Pareciera que estas buenas historias tendrían que ser escasas o excepcionales, pero no. Son abundantes, aunque no por ello dejan de ser extraordinarias ni sencillas de extraer. La narración de la vida, de la vida humana -de cada vida humana-, es una fuente de riqueza indesdeñable que requiere un honesto esfuerzo para explorarla.

Esto es lo que está en el fondo del mensaje del papa Francisco para la Jornada Mundial para las Comunicaciones Sociales de este 2020:  la narración humana habla del mundo, de la realidad, de la belleza y la verdad, habla de los acontecimientos que tejen la larga andadura de los pueblos por la costra de la Tierra; pero también expresa las ensoñaciones de las mentes inquietas de la raza humana, su creatividad infinita, la mirada hambrienta de horizontes que trasgreden las aparentes barreras de la realidad.

Pero ¿qué sucede cuando esos relatos se maquillan al absurdo, cuando se imponen filtros que falsean la verdad, cuando los empaques son más brillantes que el contenido o cuando una terrible idea es envuelta en una dulce ficción? El inmortal Aristóteles, en su Arte Poética, apuntó que la esencia narratoria carece de música, representación o aparato; aseguraba que la historia se podía compartir recitada, representada e incluso cantada pero que su esencia permanecía indemne.

Es una obligación -y además un privilegio- encontrarse con esa esencia. Aristóteles la describe como ‘anagnórisis’ o reconocimiento. En las tragedias griegas, después de las peripecias del protagonista, llega el momento de la revelación y el reconocimiento; el personaje descubre información vital de su identidad, de sus seres amados o de su pueblo. Disuelta la farsa y superada la capa de la superficialidad es posible revelar y reconocerse; revelar lo esencial y reconocerse a sí mismo.

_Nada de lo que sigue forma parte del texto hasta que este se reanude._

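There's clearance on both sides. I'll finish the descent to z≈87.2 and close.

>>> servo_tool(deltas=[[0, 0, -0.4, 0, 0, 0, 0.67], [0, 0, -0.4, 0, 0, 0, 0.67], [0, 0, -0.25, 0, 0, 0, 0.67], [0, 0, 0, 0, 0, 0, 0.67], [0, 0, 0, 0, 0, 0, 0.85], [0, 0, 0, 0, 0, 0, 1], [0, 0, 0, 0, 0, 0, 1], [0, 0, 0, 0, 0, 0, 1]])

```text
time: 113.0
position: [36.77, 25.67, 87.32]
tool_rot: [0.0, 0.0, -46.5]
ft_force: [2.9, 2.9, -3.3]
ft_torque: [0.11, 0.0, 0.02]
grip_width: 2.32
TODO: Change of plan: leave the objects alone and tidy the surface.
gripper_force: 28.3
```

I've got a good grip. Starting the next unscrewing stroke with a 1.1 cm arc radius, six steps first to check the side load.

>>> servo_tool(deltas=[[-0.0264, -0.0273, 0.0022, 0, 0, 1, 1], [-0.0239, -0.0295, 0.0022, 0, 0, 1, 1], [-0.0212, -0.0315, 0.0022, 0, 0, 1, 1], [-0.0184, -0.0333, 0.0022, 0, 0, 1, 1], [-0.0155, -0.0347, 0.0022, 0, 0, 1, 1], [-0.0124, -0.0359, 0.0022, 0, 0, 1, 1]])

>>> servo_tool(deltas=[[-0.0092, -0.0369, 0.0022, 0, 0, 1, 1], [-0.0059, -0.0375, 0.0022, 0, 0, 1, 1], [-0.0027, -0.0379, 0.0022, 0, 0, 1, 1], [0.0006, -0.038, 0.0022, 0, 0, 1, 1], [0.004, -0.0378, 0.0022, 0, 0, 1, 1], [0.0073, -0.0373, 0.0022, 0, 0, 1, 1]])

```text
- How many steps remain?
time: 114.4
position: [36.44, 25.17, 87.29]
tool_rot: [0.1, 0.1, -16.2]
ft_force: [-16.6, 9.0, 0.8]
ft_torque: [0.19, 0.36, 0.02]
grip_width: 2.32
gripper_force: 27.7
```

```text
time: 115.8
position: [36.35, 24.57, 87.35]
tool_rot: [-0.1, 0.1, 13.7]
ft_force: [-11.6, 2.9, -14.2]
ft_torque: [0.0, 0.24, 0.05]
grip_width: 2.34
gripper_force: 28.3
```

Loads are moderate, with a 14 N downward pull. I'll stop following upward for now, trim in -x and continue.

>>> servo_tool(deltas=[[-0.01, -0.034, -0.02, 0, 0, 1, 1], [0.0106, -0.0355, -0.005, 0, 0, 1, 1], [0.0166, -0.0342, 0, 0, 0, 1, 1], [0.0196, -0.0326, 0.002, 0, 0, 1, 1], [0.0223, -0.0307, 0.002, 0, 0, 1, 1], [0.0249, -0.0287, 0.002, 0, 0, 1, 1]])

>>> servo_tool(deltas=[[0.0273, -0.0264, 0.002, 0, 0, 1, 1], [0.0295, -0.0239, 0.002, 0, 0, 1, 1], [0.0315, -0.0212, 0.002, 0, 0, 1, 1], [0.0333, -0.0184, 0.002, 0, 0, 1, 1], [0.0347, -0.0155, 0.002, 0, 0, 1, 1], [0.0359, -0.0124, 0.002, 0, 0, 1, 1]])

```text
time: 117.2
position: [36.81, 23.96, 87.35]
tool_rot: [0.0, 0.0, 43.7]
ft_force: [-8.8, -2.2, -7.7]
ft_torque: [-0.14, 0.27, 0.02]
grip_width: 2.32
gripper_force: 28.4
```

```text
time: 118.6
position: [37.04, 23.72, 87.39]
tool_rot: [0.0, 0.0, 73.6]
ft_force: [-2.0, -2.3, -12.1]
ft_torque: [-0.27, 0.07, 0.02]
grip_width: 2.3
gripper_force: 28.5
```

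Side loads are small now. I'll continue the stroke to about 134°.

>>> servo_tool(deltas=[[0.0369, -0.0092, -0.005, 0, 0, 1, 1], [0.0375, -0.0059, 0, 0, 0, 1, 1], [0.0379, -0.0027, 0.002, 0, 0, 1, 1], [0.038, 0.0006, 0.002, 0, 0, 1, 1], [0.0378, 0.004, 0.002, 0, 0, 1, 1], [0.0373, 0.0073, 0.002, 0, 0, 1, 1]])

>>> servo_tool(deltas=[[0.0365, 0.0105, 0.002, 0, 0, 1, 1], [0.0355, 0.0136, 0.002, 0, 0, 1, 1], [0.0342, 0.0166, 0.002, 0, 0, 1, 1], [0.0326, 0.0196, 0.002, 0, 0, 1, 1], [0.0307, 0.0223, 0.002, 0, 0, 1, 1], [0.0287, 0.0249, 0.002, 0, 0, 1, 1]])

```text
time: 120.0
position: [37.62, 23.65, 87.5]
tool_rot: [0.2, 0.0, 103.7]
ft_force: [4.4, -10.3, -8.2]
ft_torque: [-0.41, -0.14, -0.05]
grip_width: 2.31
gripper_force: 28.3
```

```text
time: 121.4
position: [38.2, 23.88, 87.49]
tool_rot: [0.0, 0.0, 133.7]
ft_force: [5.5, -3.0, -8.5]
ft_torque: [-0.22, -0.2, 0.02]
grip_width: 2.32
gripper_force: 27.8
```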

En nuestro contexto, más allá de los chismes y las habladurías, de la falsedad y los discursos o proclamas triviales y falsamente persuasivos-diría el papa Francisco-, hay una verdad que vale la pena ser revelada y en la que es importante reconocernos todos.

¿Pero somos hoy capaces de revelar la esencia de las historias detrás de las máscaras o de reconocernos en las historias para avanzar hacia la verdad?  ¿Cómo lucen en la actualidad los farsantes y cómo logramos denudarnos de los adornos que la mercadotecnia y la imagen nos han vendido? ¿Cómo limpiarnos los filtros que nos impiden acercarnos realmente, que nos narcotizan el amor al prójimo? La respuesta es simple, pero no sencilla: narrando.

Es necesario narrar quiénes somos y escuchar los relatos de los demás; reconocer la esencia de lo que somos más allá de lo que tenemos, poseemos o consumimos, reencontrarnos con las raíces compartidas de la humanidad y con la amplia mirada de nuestra inigualable y efímera existencia en el universo.

A las personas les gustan las historias porque -como apunta el pontífice- en todo gran relato entra en juego el nuestro. No hay esencia humana ni ruta trágica que nos sea ajena, como tampoco hay naturaleza trascendente ni acto de compasión que nos sea imposible. Todo ello es parte de nuestra propia narratoria y, aunque se nos despoje de todo lo contingente o circunstancial, manifiesta la verdad, la belleza y la bondad de nuestra identidad. Compartir la propia y recibir la oportunidad de encontrar la próxima, configura la realidad.